Office of the Supervisor of Shipbuilding and Consolidated Steel Corporation

Orange · Orange County · placed 2008

Hear Duane tell it

Orange County, Texas

Duane's take

Here's my telling of what the official marker has to say about the Office of the Supervisor of Shipbuilding and Consolidated Steel Corporation in Orange County. Now, Orange, Texas sits at a bend in the Sabine River, and for a long time that geography was pure gold. Those immense virgin pine forests of southeast Texas made the town an ideal site for shipbuilding.

But by 1930, all of that easily obtainable timber was exhausted, and the sawmills closed up. Then the Depression of the 1930s came along and weighed heavily on the population of Orange. The town had seen better days.

Then comes 1940, and things start to move. In July of that year, Congressman Martin Dies and Vice-President John Nance Garner attached an amendment to a large general appropriations bill — the kind of legislative maneuver that sounds quiet on paper but echoes loud in real life — to build twenty-four surf-landing crafts and twelve destroyers right there in Orange. Thirty-six crafts in all, and somebody had to be in charge of building them.

So the Office of Supervisor of Shipbuilding, USN, Orange, Texas was established at that time, with CDR E.B. Perry as the first supervisor. Perry's job was not a small one.

He was responsible for directing construction of all thirty-six crafts, and also for getting a full shipyard up and running in Orange to support the endeavor. The facility went up on sixty-five acres at a bend in the Sabine River. Levingston Shipbuilding's tugboat and barge operation took up a small portion on the west side.

The rest belonged to Consolidated Steel Corporation's steel fabricating plant, and that's where the Office of the Supervisor was located as well. Now here is the date you want to remember: May 14, 1941. That is the day construction began at Consolidated Steel on two destroyers — the USS Aulick and the USS Charles Ausburne.

The first two warships constructed on the Gulf Coast for the U.S. government. Think on that for a moment. First.

On the entire Gulf Coast. And those two ships were just the beginning. By the time World War II was over, thirty-nine destroyers and one hundred destroyer escorts had been built at the Consolidated Steel Corporation yard.

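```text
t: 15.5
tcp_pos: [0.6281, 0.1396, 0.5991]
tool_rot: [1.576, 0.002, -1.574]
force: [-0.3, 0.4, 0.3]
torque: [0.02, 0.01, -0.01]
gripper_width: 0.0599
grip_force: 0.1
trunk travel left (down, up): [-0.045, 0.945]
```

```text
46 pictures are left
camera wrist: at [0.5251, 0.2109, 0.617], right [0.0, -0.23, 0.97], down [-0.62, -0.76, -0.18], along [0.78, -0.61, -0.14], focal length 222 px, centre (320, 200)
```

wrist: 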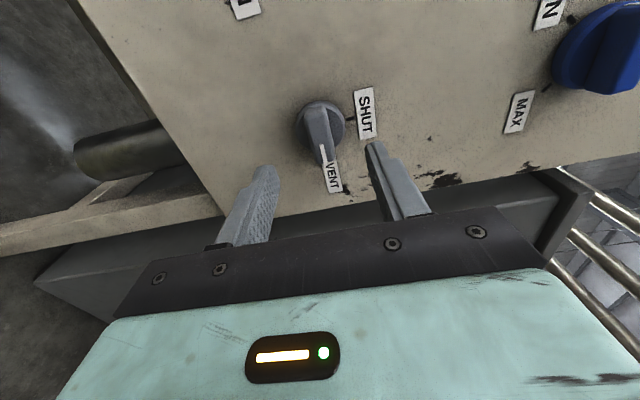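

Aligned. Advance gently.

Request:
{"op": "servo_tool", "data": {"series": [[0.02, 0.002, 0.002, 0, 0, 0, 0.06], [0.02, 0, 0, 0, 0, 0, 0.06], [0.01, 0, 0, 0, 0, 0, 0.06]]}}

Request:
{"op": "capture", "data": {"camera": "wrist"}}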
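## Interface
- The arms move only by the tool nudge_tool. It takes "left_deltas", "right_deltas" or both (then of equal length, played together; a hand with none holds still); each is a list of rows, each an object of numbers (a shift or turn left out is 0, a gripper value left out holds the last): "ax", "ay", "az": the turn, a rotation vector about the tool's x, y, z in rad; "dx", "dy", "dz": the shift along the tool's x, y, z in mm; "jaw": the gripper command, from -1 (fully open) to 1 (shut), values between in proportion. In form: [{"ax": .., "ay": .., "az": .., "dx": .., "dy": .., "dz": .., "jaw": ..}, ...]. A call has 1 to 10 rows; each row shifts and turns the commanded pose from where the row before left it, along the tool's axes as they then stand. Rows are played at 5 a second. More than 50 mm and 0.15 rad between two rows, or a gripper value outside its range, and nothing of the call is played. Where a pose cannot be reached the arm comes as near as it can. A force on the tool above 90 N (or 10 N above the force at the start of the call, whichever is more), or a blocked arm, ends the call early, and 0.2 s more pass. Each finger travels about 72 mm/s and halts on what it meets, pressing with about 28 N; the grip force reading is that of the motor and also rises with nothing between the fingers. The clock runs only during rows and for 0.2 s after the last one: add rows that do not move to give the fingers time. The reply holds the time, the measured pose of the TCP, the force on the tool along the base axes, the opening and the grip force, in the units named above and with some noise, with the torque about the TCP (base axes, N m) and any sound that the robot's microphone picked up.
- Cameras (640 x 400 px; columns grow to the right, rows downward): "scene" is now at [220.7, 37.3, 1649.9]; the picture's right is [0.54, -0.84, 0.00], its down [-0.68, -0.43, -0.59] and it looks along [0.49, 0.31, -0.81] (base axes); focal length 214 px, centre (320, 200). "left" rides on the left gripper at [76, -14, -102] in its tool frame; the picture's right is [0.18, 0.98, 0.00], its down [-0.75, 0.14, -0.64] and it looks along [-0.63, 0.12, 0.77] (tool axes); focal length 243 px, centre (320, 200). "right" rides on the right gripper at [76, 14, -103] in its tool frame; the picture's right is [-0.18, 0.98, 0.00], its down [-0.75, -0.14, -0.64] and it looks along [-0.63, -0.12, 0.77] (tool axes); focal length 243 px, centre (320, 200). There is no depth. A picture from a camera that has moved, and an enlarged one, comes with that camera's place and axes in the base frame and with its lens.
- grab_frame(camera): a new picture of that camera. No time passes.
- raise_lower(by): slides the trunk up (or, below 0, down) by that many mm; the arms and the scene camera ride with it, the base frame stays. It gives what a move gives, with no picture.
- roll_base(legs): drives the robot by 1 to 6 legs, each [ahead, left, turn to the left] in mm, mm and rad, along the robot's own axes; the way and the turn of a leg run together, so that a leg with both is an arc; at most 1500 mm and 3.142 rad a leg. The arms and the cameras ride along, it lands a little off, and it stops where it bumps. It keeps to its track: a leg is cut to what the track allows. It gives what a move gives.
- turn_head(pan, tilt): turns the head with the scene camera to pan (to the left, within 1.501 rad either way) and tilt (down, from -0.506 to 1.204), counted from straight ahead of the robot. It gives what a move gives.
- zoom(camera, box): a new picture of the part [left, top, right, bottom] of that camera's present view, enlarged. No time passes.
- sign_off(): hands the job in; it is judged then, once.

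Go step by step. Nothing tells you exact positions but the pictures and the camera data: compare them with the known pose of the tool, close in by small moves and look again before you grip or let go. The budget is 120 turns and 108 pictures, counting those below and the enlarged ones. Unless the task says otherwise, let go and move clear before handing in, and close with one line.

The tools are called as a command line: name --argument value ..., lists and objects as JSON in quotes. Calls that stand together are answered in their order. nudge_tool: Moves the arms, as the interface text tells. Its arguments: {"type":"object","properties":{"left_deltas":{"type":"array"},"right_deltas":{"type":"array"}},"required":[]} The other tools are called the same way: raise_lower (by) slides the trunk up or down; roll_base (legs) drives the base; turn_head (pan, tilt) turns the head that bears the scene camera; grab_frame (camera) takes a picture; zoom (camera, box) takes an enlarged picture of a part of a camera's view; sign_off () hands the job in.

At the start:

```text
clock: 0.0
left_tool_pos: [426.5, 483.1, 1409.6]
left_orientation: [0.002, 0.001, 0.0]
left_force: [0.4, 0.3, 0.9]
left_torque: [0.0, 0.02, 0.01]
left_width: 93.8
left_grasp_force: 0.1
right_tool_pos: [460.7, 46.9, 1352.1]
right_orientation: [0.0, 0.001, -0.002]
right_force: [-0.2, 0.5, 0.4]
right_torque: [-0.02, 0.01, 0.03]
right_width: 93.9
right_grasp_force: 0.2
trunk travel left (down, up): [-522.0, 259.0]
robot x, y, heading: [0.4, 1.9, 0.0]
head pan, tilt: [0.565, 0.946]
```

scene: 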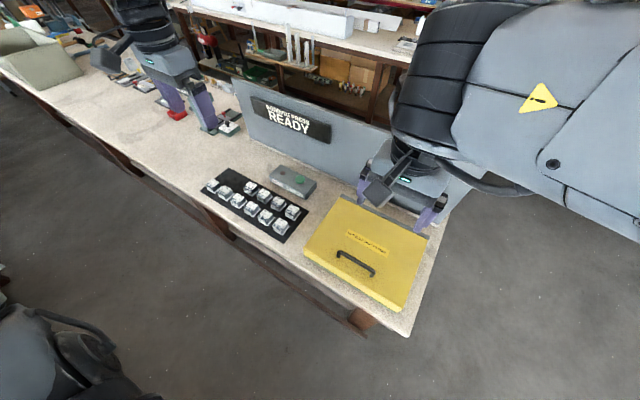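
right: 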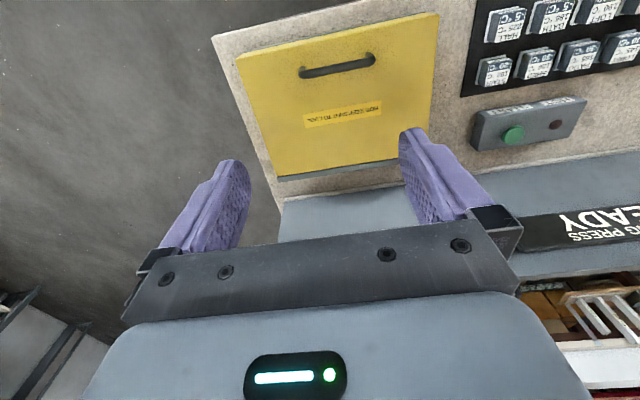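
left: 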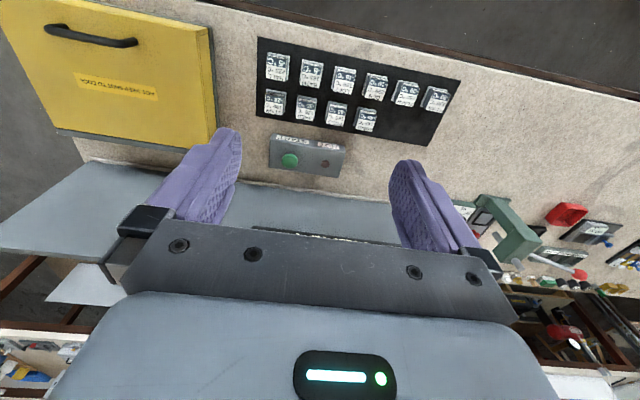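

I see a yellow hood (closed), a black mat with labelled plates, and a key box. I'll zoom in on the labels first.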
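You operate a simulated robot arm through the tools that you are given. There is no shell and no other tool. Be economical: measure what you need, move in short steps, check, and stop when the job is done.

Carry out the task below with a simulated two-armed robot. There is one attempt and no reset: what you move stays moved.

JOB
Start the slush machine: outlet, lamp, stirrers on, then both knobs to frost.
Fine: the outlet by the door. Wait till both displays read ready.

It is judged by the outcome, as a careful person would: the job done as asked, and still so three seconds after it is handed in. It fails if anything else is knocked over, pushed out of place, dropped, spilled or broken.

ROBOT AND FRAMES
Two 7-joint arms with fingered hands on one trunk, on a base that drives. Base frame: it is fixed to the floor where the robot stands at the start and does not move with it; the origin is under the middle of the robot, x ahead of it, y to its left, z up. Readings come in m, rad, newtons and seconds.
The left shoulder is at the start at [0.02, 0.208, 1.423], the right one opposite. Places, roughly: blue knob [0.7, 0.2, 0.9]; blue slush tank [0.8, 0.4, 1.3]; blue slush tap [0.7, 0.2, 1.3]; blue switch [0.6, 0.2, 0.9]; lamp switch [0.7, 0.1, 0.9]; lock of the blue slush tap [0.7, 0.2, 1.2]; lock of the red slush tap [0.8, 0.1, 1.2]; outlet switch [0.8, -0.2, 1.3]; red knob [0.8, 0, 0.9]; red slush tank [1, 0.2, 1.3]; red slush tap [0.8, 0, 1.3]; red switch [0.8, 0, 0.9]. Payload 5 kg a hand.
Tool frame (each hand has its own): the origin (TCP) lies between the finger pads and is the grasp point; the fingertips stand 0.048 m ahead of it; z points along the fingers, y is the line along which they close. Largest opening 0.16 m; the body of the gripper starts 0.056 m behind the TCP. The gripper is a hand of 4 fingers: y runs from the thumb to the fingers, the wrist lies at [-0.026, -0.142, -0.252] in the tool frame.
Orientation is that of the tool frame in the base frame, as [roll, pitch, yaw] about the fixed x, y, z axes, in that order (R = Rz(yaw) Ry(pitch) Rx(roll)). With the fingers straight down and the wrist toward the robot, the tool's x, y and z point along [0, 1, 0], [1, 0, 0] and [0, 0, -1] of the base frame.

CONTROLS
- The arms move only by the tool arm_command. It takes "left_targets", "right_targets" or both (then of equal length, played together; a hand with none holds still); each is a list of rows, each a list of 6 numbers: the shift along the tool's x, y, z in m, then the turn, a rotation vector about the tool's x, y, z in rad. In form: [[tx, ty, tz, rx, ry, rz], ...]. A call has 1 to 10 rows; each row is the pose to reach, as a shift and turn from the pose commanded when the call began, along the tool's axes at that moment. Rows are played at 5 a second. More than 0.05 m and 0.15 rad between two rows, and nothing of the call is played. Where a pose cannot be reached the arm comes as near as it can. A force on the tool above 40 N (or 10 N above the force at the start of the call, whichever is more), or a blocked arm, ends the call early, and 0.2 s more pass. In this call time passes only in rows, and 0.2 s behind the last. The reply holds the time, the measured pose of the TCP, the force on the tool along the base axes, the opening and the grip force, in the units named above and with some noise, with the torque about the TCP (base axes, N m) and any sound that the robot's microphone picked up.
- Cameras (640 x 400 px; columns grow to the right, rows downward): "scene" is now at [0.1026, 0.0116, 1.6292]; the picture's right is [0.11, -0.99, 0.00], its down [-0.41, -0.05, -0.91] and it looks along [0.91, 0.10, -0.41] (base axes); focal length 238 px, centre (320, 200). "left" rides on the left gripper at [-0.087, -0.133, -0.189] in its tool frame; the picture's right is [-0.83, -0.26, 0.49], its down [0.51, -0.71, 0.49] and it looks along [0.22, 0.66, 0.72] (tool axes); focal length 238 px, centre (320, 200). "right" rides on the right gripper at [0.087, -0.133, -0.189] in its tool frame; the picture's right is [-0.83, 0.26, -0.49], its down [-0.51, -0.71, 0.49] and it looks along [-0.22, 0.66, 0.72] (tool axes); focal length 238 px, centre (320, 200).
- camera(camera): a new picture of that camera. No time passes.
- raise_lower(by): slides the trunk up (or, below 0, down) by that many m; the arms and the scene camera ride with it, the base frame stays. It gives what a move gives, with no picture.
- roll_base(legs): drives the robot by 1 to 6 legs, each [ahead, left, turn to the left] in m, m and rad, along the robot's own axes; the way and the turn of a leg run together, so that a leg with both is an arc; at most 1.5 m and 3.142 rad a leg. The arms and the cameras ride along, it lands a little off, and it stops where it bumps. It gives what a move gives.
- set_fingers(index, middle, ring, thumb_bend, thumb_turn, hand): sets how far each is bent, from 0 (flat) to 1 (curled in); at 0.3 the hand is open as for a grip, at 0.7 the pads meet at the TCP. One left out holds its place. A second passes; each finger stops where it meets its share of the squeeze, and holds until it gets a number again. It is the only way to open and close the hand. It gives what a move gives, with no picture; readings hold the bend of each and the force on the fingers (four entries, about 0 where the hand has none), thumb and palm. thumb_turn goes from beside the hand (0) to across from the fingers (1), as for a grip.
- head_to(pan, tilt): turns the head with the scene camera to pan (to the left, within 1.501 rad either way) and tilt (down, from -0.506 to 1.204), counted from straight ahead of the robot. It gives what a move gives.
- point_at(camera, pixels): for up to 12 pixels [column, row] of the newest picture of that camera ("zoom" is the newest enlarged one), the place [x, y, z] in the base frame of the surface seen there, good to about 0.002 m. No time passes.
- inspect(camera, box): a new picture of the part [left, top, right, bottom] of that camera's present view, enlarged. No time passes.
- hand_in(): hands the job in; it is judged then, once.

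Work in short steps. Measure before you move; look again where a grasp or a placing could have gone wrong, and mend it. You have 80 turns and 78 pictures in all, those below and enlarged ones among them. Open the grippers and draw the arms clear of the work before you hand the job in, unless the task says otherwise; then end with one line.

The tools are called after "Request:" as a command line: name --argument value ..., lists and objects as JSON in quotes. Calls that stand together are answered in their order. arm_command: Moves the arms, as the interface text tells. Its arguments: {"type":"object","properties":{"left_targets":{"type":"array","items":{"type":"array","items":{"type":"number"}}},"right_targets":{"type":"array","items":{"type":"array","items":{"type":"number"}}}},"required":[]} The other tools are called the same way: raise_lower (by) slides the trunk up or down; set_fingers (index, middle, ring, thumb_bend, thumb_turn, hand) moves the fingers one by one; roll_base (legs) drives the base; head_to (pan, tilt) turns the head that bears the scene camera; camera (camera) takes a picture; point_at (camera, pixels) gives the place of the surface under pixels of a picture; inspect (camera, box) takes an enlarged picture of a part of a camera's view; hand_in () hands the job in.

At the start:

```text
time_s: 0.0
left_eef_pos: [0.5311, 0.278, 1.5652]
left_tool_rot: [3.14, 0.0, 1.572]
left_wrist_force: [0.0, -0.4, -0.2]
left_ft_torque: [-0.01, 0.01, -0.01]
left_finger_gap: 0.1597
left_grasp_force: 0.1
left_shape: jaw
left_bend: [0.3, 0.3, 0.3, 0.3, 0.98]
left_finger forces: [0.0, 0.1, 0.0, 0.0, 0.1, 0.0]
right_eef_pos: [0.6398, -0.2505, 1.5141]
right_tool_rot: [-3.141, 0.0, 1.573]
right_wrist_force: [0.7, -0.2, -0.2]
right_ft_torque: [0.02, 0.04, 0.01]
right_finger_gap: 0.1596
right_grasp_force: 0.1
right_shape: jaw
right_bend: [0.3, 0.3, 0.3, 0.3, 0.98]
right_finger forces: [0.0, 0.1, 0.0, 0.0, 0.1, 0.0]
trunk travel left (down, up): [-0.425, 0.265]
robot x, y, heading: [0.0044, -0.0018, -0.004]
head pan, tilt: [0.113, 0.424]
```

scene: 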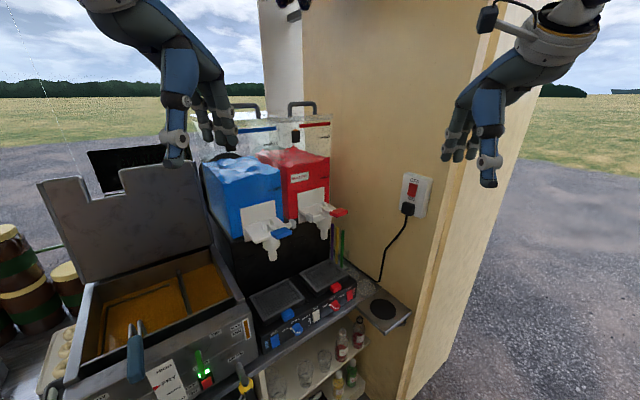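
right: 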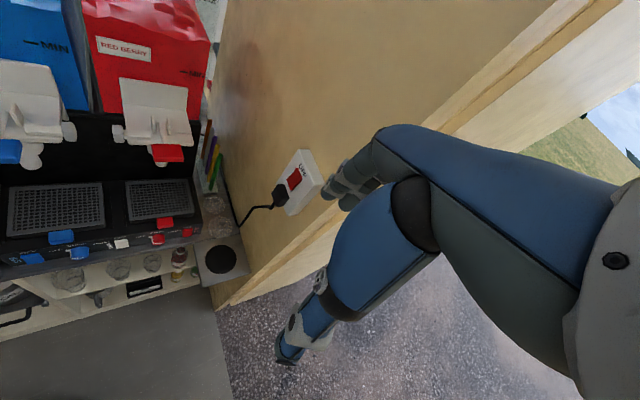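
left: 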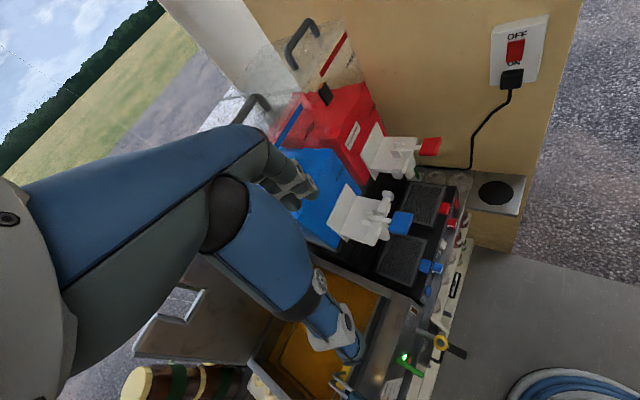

That is not a small operation. That is a town that had been down on its luck deciding it had something left to give. After the war ended, the Naval facility didn't just go dark.

It turned to preparing ships for storage in the Naval Reserve Fleet, operating as the United States Naval Inactive Ship Maintenance Facility. A different kind of mission, but still the river, still Orange, still that same bend in the Sabine where it all began. From exhausted timber to thirty-nine destroyers.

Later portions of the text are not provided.